Can you print the data exactly and leave out each image? The answer is a JSON array that holds each line as a string and skips blank lines.

++++ Data segment

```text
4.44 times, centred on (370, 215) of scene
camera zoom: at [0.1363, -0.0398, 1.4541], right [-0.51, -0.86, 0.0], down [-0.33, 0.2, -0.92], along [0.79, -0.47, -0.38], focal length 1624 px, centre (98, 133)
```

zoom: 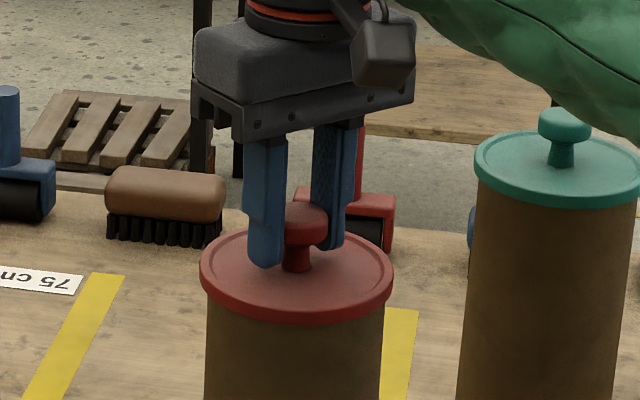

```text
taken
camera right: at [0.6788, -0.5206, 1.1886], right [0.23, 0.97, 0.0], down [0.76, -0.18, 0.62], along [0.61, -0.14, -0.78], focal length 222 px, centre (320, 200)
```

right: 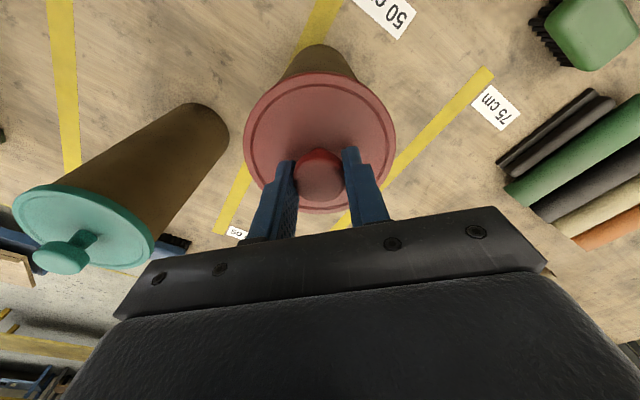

++++++++

Complete output:
[
  "```text",
  "4.44 times, centred on (370, 215) of scene",
  "camera zoom: at [0.1363, -0.0398, 1.4541], right [-0.51, -0.86, 0.0], down [-0.33, 0.2, -0.92], along [0.79, -0.47, -0.38], focal length 1624 px, centre (98, 133)",
  "```",
  "zoom: ",
  "```text",
  "taken",
  "camera right: at [0.6788, -0.5206, 1.1886], right [0.23, 0.97, 0.0], down [0.76, -0.18, 0.62], along [0.61, -0.14, -0.78], focal length 222 px, centre (320, 200)",
  "```",
  "right: "
]